Несколько дней назад в основном конкурсе был представлен фильм «Дау. Наташа», вызвавший острую реакцию немецкой прессы и гнев части российских коллег, припомнивших авторам все скользкие вопросы последних лет. Было ли насилие на площадке? Не чувствуют ли себя жертвами участники группы? Можно ли верить показаниям тех, кто выбыл из проекта? Как разглядеть ПТСР в глазах человека, дающего ответы на пресс-конференции? При соответствующим образом настроенной оптике всё возможно. Хотя в волшебную силу соглашений о неразглашении, принуждающих к молчанию пострадавших, трудно поверить. Куда логичней было бы сказать, что всех загипнотизировали. Почему бы и нет? Один за другим выходили вчера на сцену довольные собой, празднично одетые к премьере люди, которые устали говорить о том, что над ними не надругались. Наверно, можно поверить им.
Но можно, конечно, продолжить расспросы.
Кого-то уже, правда, не спросишь. Ушел из жизни эмблематичный участник проекта — антигерой Владимир Ажиппо, тюремщик, специалист по допросам, автор книги «Не зарекайся». После сцены вербовки в «Дау. Наташа» его уже не выкинешь из головы, а после «Дегенерации» он точно войдет в каталог величайших кинозлодеев. Умер другой важнейший человек из Института — физик Алексей Блинов. Печальная рамочка вокруг его имени, возникшая в титрах, стала новостью даже для тех, кто внимательно следит за судьбой проекта. Не спросишь и свинку, которую при камерах, а главное на глазах у институтских зарезал неонацист Максим Марцинкевич.

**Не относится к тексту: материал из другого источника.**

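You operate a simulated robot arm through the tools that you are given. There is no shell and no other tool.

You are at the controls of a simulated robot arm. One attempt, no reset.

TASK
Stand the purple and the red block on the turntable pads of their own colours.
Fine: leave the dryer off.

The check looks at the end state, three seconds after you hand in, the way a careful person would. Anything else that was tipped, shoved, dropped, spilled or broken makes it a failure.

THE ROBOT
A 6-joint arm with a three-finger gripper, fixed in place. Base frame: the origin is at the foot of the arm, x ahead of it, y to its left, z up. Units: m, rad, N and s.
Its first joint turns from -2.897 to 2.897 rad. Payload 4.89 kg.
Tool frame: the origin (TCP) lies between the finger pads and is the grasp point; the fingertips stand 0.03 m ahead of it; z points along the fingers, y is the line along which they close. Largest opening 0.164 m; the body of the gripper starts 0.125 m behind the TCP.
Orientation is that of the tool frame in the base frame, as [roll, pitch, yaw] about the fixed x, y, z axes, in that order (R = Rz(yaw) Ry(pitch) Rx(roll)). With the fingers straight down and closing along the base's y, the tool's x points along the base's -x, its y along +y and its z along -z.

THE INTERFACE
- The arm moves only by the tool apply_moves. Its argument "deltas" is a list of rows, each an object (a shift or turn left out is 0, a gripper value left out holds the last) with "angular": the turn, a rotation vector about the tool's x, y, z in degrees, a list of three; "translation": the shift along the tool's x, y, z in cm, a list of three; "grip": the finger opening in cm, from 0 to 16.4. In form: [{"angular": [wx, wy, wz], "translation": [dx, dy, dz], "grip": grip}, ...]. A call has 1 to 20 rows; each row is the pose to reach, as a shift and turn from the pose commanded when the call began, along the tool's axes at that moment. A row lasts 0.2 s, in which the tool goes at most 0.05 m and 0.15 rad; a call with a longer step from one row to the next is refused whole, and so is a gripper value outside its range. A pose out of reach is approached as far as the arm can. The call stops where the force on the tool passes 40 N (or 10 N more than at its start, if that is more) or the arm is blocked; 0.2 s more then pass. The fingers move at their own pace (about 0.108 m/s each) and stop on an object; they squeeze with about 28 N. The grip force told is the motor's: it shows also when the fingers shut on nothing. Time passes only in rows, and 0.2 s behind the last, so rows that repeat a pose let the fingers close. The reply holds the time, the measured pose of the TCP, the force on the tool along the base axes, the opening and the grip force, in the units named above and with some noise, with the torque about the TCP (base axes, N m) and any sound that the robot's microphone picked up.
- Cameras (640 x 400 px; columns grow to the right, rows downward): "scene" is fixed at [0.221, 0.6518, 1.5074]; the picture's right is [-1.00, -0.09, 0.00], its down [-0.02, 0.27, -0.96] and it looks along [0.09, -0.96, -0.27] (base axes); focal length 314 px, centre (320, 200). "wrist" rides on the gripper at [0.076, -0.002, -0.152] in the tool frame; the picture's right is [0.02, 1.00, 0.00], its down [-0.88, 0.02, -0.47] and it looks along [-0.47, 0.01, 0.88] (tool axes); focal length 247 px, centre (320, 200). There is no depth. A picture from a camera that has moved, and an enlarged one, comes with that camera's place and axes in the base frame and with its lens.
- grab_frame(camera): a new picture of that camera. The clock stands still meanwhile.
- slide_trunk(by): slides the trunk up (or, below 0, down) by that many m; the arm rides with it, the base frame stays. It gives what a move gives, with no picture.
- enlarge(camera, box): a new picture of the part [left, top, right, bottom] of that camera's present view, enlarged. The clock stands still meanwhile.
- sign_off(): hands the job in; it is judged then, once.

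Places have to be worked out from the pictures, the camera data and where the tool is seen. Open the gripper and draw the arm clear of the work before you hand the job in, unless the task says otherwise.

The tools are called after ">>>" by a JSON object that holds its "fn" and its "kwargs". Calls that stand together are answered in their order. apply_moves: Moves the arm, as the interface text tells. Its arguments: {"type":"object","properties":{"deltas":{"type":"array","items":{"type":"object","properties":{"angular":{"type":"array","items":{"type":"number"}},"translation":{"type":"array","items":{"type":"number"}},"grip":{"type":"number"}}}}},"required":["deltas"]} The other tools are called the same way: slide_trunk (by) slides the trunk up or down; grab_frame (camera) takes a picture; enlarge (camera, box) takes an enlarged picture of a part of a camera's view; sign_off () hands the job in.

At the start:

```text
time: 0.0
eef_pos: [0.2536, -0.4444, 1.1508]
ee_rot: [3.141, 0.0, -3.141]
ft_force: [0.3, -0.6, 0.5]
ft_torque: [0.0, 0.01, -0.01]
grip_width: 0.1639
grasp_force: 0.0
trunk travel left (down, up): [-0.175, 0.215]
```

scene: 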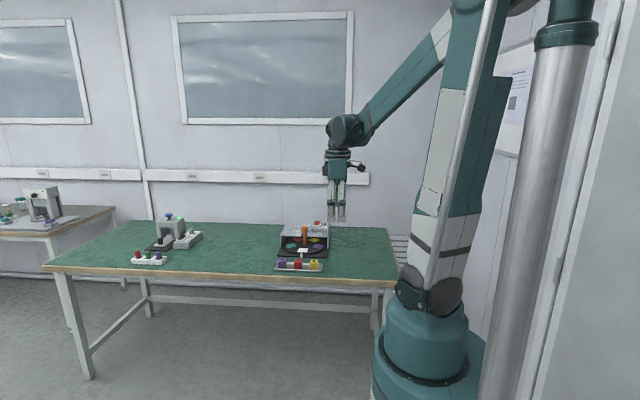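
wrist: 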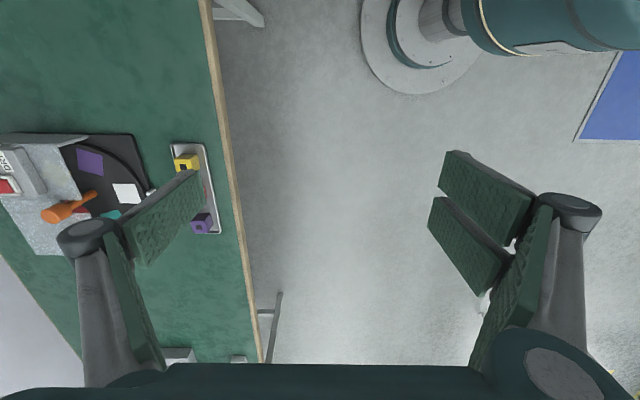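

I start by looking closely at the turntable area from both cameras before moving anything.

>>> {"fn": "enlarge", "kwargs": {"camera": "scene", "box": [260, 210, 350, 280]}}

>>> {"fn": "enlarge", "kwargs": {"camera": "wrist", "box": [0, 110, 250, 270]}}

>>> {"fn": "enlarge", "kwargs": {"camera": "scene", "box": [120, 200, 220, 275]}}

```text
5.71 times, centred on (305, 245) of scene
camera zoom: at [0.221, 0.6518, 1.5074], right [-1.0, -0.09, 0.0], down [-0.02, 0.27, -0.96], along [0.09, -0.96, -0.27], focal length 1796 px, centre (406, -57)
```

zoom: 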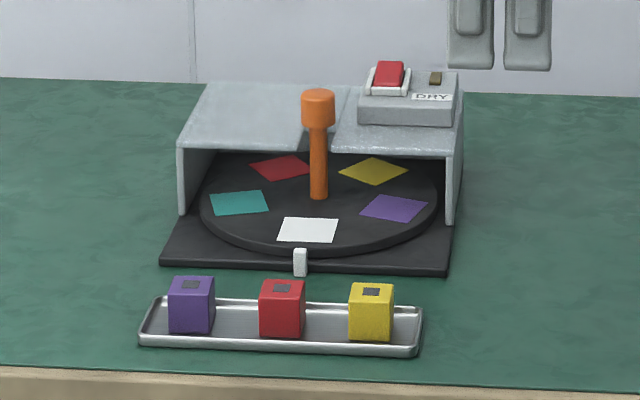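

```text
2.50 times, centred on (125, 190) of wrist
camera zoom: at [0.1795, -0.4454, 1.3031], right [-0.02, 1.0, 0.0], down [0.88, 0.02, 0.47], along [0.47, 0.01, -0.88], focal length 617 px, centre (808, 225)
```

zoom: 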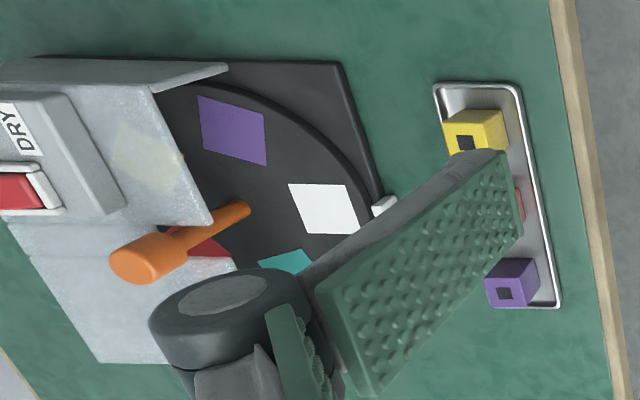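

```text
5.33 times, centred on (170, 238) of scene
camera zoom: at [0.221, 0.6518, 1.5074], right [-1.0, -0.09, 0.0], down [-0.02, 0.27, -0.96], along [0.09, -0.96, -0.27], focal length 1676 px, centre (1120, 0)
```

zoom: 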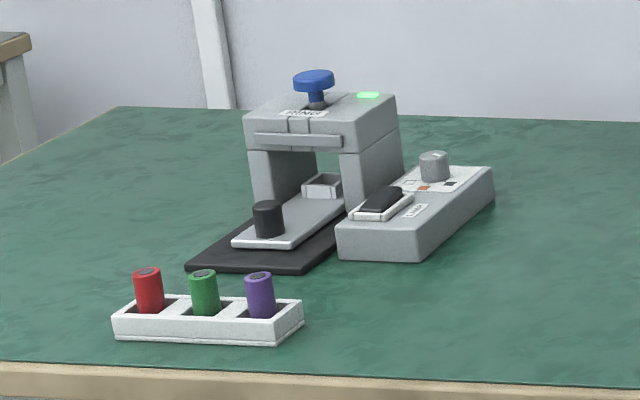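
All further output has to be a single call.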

«Дау» — ведь не про 1930-е или 1950-60-е, а про вечную Россию в смутных и навязчивых представлениях о ней (можно с таким же успехом открыть томик де Кюстина).
В этой по-настоящему мерзкой сцене, как и в сцене с отбойными молотками, пенетрирующими асфальт, выпукло предъявлен инструментарий творческого метода и порожденные им трудности. Залив пол настоящей кровью, Тесак с подручными отрубают свинке две задние ноги, но так и не могут решить, что же с ними сделать: бульон что ли сварить? Остальную тушу они заворачивают в ковер и выбрасывают. Кажется, авторы «Дау» находятся в похожей ситуации: наделано много шума, пролито много крови, все уже в шоке, и свиные ноги отдельных эпизодов уже поехали на фестивали, а 700 часов обречены тухнуть где-то на заднем дворе. Как это всё готовить? Кто будет всё это есть?
Проект «Дау» оформлен невероятными творческими усилиями и имеет крепкую философскую подкладку, но исполнен драматичных внутренних противоречий. Это бросается в глаза в «Наташе» (режиссер монтажа и соавтор — Екатерина Эртель), где особенно силен контраст умышленного, придуманного Денисом Шибановым мира (с этими травматичными, замкнутыми в тесное пространство формами из арсенала Малевича) и неумышленной как будто жизни. Изматывающая импровизация (пьяные дрязги навевают скуку) сталкивается с тотальным давлением театральной сценографии. Кажется, визуальные обстоятельства места, поначалу были призваны остранять шоковый контент, превращать его из материала памяти в материал сна. «Дау» — ведь не про 1930-е или 1950-60-е, а про вечную Россию в смутных и навязчивых представлениях о ней (можно с таким же успехом открыть томик де Кюстина). Карцер с троном параши и издевательски задранным умывальником невозможно воспринимать иначе как сюр. Но с остранением что-то не вышло. Почему взрослые, опытные, видевшие тысячи фильмов люди воспринимают эпизод с бутылкой как нечто «реальное», действительно произошедшее? Не думаю, что к такому эффекту стремились авторы. На мясе зафиксированных «жизненных» эксцессов они все-таки пытались выстроить вполне себе традиционный фильм — такой вполне могли бы снять Пазолини или Фасбиндер. Но алкогольные скандалы и гиперболизированное насилие в фантасмагорическом пространстве не работают.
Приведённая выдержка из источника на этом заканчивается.